** Start **

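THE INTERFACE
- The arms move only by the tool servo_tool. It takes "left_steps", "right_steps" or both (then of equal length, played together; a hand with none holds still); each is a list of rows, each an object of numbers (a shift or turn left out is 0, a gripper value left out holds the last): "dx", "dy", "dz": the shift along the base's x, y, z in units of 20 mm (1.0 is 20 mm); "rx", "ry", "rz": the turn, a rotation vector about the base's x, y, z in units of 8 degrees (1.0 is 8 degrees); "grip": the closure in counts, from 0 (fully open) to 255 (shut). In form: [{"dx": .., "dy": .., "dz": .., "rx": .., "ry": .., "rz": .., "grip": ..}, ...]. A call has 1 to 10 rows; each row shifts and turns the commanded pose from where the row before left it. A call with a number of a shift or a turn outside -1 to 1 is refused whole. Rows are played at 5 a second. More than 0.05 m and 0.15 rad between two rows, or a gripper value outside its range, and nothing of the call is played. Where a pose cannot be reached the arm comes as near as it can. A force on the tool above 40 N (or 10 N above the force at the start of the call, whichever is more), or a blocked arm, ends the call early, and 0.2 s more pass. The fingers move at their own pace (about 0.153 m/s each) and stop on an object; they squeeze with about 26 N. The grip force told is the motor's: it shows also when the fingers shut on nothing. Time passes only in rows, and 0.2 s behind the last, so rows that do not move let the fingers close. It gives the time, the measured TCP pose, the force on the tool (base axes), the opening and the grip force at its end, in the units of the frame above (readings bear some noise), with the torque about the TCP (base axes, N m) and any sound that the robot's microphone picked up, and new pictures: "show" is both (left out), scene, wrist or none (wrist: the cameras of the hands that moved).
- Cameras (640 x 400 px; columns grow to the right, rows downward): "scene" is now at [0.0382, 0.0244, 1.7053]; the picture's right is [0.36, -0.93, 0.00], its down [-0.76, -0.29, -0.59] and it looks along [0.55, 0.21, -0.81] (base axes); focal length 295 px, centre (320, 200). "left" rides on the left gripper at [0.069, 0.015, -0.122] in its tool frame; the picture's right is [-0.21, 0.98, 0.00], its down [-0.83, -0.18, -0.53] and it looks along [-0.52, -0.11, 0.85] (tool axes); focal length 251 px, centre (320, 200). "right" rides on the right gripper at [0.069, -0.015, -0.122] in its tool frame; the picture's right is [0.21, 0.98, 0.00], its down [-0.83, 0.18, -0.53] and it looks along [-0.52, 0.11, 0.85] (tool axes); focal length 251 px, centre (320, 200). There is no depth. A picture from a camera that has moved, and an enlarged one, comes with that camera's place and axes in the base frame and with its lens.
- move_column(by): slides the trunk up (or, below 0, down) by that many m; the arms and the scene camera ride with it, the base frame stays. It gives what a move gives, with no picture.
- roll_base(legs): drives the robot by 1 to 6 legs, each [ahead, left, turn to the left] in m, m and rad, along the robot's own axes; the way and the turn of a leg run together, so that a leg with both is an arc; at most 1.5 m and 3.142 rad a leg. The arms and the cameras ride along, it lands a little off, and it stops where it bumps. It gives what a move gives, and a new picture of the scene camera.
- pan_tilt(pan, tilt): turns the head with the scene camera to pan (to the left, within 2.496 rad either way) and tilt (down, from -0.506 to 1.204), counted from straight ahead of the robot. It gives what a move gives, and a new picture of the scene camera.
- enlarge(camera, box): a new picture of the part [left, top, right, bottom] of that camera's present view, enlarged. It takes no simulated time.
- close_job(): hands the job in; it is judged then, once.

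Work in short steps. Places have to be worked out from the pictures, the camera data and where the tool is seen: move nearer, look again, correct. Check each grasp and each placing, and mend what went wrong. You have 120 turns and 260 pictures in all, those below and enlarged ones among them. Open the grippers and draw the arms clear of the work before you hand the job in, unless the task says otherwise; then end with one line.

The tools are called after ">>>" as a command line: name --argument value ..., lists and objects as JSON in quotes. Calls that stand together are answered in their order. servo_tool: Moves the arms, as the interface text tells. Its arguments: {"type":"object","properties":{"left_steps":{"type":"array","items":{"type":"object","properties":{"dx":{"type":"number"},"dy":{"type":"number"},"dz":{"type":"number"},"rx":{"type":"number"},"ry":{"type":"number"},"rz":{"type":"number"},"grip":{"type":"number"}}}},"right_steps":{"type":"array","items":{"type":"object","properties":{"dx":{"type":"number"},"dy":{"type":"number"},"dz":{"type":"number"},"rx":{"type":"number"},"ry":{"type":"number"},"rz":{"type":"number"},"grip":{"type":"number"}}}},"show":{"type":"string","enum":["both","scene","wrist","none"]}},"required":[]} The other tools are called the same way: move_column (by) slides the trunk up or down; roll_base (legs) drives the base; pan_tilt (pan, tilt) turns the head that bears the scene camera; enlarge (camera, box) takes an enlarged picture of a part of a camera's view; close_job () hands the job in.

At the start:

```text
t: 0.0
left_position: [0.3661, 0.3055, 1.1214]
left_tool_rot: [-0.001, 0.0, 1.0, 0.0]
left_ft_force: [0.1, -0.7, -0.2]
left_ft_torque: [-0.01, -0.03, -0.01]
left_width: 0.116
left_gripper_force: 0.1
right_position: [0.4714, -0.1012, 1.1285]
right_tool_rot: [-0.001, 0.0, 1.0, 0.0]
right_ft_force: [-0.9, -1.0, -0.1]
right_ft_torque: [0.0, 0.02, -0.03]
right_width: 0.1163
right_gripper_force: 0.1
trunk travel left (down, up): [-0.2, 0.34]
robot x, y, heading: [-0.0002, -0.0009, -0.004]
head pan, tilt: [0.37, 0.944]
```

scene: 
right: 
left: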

** End **

[What is needed] Reproduce the material exactly, with every line intact.

[Final result]
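THE INTERFACE
- The arms move only by the tool servo_tool. It takes "left_steps", "right_steps" or both (then of equal length, played together; a hand with none holds still); each is a list of rows, each an object of numbers (a shift or turn left out is 0, a gripper value left out holds the last): "dx", "dy", "dz": the shift along the base's x, y, z in units of 20 mm (1.0 is 20 mm); "rx", "ry", "rz": the turn, a rotation vector about the base's x, y, z in units of 8 degrees (1.0 is 8 degrees); "grip": the closure in counts, from 0 (fully open) to 255 (shut). In form: [{"dx": .., "dy": .., "dz": .., "rx": .., "ry": .., "rz": .., "grip": ..}, ...]. A call has 1 to 10 rows; each row shifts and turns the commanded pose from where the row before left it. A call with a number of a shift or a turn outside -1 to 1 is refused whole. Rows are played at 5 a second. More than 0.05 m and 0.15 rad between two rows, or a gripper value outside its range, and nothing of the call is played. Where a pose cannot be reached the arm comes as near as it can. A force on the tool above 40 N (or 10 N above the force at the start of the call, whichever is more), or a blocked arm, ends the call early, and 0.2 s more pass. The fingers move at their own pace (about 0.153 m/s each) and stop on an object; they squeeze with about 26 N. The grip force told is the motor's: it shows also when the fingers shut on nothing. Time passes only in rows, and 0.2 s behind the last, so rows that do not move let the fingers close. It gives the time, the measured TCP pose, the force on the tool (base axes), the opening and the grip force at its end, in the units of the frame above (readings bear some noise), with the torque about the TCP (base axes, N m) and any sound that the robot's microphone picked up, and new pictures: "show" is both (left out), scene, wrist or none (wrist: the cameras of the hands that moved).
- Cameras (640 x 400 px; columns grow to the right, rows downward): "scene" is now at [0.0382, 0.0244, 1.7053]; the picture's right is [0.36, -0.93, 0.00], its down [-0.76, -0.29, -0.59] and it looks along [0.55, 0.21, -0.81] (base axes); focal length 295 px, centre (320, 200). "left" rides on the left gripper at [0.069, 0.015, -0.122] in its tool frame; the picture's right is [-0.21, 0.98, 0.00], its down [-0.83, -0.18, -0.53] and it looks along [-0.52, -0.11, 0.85] (tool axes); focal length 251 px, centre (320, 200). "right" rides on the right gripper at [0.069, -0.015, -0.122] in its tool frame; the picture's right is [0.21, 0.98, 0.00], its down [-0.83, 0.18, -0.53] and it looks along [-0.52, 0.11, 0.85] (tool axes); focal length 251 px, centre (320, 200). There is no depth. A picture from a camera that has moved, and an enlarged one, comes with that camera's place and axes in the base frame and with its lens.
- move_column(by): slides the trunk up (or, below 0, down) by that many m; the arms and the scene camera ride with it, the base frame stays. It gives what a move gives, with no picture.
- roll_base(legs): drives the robot by 1 to 6 legs, each [ahead, left, turn to the left] in m, m and rad, along the robot's own axes; the way and the turn of a leg run together, so that a leg with both is an arc; at most 1.5 m and 3.142 rad a leg. The arms and the cameras ride along, it lands a little off, and it stops where it bumps. It gives what a move gives, and a new picture of the scene camera.
- pan_tilt(pan, tilt): turns the head with the scene camera to pan (to the left, within 2.496 rad either way) and tilt (down, from -0.506 to 1.204), counted from straight ahead of the robot. It gives what a move gives, and a new picture of the scene camera.
- enlarge(camera, box): a new picture of the part [left, top, right, bottom] of that camera's present view, enlarged. It takes no simulated time.
- close_job(): hands the job in; it is judged then, once.

Work in short steps. Places have to be worked out from the pictures, the camera data and where the tool is seen: move nearer, look again, correct. Check each grasp and each placing, and mend what went wrong. You have 120 turns and 260 pictures in all, those below and enlarged ones among them. Open the grippers and draw the arms clear of the work before you hand the job in, unless the task says otherwise; then end with one line.

The tools are called after ">>>" as a command line: name --argument value ..., lists and objects as JSON in quotes. Calls that stand together are answered in their order. servo_tool: Moves the arms, as the interface text tells. Its arguments: {"type":"object","properties":{"left_steps":{"type":"array","items":{"type":"object","properties":{"dx":{"type":"number"},"dy":{"type":"number"},"dz":{"type":"number"},"rx":{"type":"number"},"ry":{"type":"number"},"rz":{"type":"number"},"grip":{"type":"number"}}}},"right_steps":{"type":"array","items":{"type":"object","properties":{"dx":{"type":"number"},"dy":{"type":"number"},"dz":{"type":"number"},"rx":{"type":"number"},"ry":{"type":"number"},"rz":{"type":"number"},"grip":{"type":"number"}}}},"show":{"type":"string","enum":["both","scene","wrist","none"]}},"required":[]} The other tools are called the same way: move_column (by) slides the trunk up or down; roll_base (legs) drives the base; pan_tilt (pan, tilt) turns the head that bears the scene camera; enlarge (camera, box) takes an enlarged picture of a part of a camera's view; close_job () hands the job in.

At the start:

```text
t: 0.0
left_position: [0.3661, 0.3055, 1.1214]
left_tool_rot: [-0.001, 0.0, 1.0, 0.0]
left_ft_force: [0.1, -0.7, -0.2]
left_ft_torque: [-0.01, -0.03, -0.01]
left_width: 0.116
left_gripper_force: 0.1
right_position: [0.4714, -0.1012, 1.1285]
right_tool_rot: [-0.001, 0.0, 1.0, 0.0]
right_ft_force: [-0.9, -1.0, -0.1]
right_ft_torque: [0.0, 0.02, -0.03]
right_width: 0.1163
right_gripper_force: 0.1
trunk travel left (down, up): [-0.2, 0.34]
robot x, y, heading: [-0.0002, -0.0009, -0.004]
head pan, tilt: [0.37, 0.944]
```

scene: 
right: 
left: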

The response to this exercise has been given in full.